The fire problem “risks permanent loss” of the ecosystem, according to Jolie Pollet, a fire ecologist and the Bureau of Land Management’s division chief for fire planning and fuels management. This is a genuine crisis, she said, and it demands greater urgency and attention than it is currently getting.

“The general public, especially urban areas, doesn’t seem to have an appreciation for the impacts on these landscapes, since the areas are so sparsely populated,” she said.

The new ferocity of rangeland fires has an old culprit: cheatgrass, an annual originally from Eurasia that was brought to this country in cattle feed, packing material and ships’ ballast in the late 1800s. It has since proliferated through overgrazing and development. The grass burns easily and often, and it thrives on fire. In intense blazes, when native shrubs perish, cheatgrass simply drops its seeds and then expands into the burned areas. The areas of greatest fire risk in the Great Basin have a high correlation with the areas of highest cheatgrass incursion, and the increasingly dry and arid climate brought by climate change is encouraging its spread. The Great Basin now has the nation’s highest wildfire risk.

Since 2014, 9 million acres of sagebrush have been permanently lost to fires like the Artesian Fire in 2018.

Historically, sagebrush habitat burned about once every century or less, but now it happens around every five to 10 years. Over the past two decades, more than 15 million acres of sagebrush have been permanently lost to fire, according to the BLM, 9 million of them since 2014. Overall, since 2000, more acres of shrubland or grasssland have burned than forest.

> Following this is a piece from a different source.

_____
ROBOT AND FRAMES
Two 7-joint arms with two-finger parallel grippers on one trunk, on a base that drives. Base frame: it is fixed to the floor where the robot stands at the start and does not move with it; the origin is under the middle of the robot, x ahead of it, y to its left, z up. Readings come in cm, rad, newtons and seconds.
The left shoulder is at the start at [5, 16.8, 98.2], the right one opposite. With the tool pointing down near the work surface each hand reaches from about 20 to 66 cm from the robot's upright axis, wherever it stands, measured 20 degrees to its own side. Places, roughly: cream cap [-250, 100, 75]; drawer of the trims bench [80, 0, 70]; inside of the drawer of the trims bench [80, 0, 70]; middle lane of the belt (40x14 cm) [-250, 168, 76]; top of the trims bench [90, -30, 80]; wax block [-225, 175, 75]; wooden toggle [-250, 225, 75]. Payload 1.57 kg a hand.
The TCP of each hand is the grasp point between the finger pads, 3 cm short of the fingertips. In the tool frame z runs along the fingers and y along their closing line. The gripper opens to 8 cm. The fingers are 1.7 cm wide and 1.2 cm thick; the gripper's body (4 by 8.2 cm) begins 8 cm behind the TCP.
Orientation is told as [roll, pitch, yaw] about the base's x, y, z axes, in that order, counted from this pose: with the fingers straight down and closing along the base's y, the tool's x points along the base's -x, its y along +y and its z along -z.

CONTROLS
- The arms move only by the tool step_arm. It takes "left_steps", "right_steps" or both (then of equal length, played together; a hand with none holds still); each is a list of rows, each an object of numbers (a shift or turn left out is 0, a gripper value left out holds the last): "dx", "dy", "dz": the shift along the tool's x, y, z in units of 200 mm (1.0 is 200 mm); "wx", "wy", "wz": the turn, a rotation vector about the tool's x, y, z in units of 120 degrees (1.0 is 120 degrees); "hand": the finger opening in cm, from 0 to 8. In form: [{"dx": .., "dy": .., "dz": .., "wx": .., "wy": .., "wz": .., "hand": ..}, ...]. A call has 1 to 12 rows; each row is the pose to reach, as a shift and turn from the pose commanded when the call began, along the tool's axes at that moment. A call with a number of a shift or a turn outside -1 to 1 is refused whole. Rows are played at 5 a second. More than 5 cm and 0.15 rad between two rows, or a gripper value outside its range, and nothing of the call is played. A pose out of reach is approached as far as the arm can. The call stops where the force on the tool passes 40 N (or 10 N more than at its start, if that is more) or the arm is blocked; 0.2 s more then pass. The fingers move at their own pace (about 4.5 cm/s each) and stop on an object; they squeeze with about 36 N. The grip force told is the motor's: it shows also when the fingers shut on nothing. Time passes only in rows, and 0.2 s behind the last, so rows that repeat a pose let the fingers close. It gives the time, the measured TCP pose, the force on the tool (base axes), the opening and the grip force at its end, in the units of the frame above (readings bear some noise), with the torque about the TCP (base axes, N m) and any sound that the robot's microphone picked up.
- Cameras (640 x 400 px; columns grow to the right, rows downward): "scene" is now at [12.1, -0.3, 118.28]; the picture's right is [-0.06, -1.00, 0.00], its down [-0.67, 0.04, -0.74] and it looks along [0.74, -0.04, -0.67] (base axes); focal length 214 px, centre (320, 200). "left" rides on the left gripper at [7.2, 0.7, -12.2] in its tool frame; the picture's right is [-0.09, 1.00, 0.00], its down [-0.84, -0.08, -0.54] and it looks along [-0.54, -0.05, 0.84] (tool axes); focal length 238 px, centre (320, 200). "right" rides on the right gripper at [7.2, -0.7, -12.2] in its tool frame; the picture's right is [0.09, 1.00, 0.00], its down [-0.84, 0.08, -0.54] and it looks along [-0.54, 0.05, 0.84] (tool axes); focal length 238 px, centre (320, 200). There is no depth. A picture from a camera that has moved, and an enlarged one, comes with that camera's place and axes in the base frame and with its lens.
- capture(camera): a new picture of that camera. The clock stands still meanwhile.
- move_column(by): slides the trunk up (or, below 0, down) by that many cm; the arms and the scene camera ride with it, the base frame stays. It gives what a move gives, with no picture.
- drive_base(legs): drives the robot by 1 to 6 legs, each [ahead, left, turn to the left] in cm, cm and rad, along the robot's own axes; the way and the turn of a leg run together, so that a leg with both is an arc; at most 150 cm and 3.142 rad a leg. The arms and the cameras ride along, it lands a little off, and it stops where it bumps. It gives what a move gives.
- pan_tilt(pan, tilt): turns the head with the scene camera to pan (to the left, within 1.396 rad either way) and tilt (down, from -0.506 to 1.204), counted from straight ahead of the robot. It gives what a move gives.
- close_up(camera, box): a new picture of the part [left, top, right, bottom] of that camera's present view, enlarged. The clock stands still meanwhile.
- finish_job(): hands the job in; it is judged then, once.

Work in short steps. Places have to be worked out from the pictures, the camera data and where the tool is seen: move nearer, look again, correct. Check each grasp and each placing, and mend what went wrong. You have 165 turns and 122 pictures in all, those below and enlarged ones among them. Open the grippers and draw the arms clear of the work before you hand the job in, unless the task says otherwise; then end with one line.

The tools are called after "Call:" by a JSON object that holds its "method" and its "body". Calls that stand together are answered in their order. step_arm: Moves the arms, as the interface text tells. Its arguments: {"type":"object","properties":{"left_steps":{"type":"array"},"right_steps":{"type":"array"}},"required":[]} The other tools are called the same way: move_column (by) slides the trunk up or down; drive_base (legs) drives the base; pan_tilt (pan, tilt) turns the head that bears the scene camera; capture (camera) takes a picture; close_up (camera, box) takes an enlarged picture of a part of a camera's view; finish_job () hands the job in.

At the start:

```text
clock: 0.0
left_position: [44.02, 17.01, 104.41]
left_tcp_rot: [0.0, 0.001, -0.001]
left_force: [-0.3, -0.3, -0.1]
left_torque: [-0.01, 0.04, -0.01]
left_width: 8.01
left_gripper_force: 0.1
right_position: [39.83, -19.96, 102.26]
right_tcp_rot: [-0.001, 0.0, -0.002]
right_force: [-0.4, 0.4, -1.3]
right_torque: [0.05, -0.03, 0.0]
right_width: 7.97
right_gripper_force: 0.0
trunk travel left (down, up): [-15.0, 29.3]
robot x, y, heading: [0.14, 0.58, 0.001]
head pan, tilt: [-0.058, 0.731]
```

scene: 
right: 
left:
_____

If sagebrush decline continues, the approximately 350 species that depend on it are in serious trouble. The Martin Fire burned some of the best sage grouse habitat in the country and destroyed more than 35 grouse mating grounds, or leks. The fires also harm watersheds, cause erosion and destroy wildlife corridors used by pronghorn antelope, mule deer and elk.

The impact on rural Americans is equally severe. Counties and ranchers must deal with infrastructure loss, including troughs, fencing, and damage to roads and powerlines. Many ranchers struggle with the additional costs, said Ron Cerri, a rancher and commissioner in agriculture-dependent Humboldt County, where the Martin Fire burned. Ranchers may lose hayfields in a blaze, for example, and six months of hay for 500 cattle costs about $216,000, according to Cerri. Cattle often die in the flames, and ranchers have to put down animals crippled by the smoke. Jon Griggs, a Nevada rancher whose land burned in 2007, called it the worst part of the job.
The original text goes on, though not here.